- [DATASET SECTION]

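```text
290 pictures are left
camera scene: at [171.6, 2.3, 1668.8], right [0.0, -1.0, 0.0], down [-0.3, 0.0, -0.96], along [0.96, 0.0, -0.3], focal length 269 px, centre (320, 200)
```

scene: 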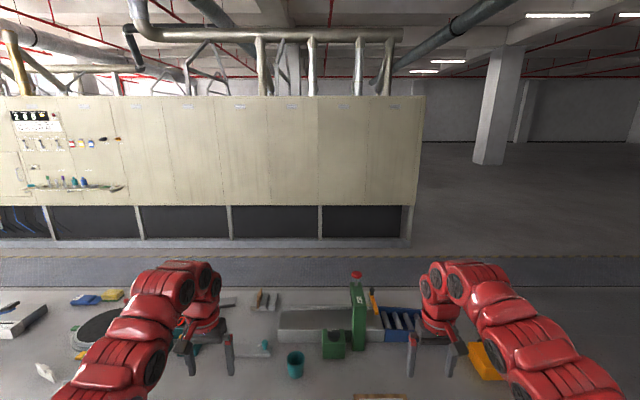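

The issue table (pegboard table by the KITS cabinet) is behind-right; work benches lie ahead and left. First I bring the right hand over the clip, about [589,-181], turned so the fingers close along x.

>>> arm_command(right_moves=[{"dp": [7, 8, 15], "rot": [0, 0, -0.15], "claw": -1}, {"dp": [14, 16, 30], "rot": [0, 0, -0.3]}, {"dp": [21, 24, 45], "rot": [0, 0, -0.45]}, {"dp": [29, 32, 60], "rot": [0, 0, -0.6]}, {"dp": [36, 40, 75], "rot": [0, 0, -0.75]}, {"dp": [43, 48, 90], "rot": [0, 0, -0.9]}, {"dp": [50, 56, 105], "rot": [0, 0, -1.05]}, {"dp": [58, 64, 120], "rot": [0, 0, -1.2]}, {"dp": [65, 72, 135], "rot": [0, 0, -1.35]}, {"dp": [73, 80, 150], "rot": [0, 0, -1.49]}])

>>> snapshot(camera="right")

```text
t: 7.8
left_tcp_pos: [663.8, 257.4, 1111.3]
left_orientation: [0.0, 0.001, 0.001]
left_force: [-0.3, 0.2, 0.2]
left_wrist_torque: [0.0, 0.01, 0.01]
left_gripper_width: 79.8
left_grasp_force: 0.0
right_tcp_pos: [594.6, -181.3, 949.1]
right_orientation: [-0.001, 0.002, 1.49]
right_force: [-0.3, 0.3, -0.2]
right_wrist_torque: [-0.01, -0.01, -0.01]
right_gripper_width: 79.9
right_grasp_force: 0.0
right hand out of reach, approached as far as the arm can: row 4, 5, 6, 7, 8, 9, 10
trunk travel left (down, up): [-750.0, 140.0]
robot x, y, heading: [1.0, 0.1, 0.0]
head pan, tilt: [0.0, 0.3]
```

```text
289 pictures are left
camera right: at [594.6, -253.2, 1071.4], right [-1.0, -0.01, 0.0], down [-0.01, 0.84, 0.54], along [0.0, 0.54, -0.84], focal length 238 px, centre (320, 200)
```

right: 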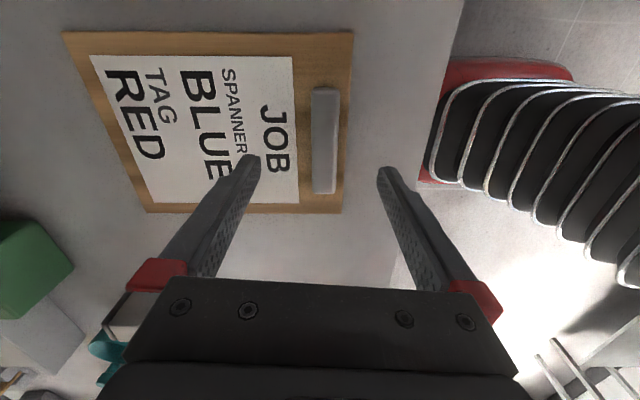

- [WORK REQUIRED]
Output a faithful copy of the data, with each picture left out.

- [TASK ANSWER]
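```text
290 pictures are left
camera scene: at [171.6, 2.3, 1668.8], right [0.0, -1.0, 0.0], down [-0.3, 0.0, -0.96], along [0.96, 0.0, -0.3], focal length 269 px, centre (320, 200)
```

scene: 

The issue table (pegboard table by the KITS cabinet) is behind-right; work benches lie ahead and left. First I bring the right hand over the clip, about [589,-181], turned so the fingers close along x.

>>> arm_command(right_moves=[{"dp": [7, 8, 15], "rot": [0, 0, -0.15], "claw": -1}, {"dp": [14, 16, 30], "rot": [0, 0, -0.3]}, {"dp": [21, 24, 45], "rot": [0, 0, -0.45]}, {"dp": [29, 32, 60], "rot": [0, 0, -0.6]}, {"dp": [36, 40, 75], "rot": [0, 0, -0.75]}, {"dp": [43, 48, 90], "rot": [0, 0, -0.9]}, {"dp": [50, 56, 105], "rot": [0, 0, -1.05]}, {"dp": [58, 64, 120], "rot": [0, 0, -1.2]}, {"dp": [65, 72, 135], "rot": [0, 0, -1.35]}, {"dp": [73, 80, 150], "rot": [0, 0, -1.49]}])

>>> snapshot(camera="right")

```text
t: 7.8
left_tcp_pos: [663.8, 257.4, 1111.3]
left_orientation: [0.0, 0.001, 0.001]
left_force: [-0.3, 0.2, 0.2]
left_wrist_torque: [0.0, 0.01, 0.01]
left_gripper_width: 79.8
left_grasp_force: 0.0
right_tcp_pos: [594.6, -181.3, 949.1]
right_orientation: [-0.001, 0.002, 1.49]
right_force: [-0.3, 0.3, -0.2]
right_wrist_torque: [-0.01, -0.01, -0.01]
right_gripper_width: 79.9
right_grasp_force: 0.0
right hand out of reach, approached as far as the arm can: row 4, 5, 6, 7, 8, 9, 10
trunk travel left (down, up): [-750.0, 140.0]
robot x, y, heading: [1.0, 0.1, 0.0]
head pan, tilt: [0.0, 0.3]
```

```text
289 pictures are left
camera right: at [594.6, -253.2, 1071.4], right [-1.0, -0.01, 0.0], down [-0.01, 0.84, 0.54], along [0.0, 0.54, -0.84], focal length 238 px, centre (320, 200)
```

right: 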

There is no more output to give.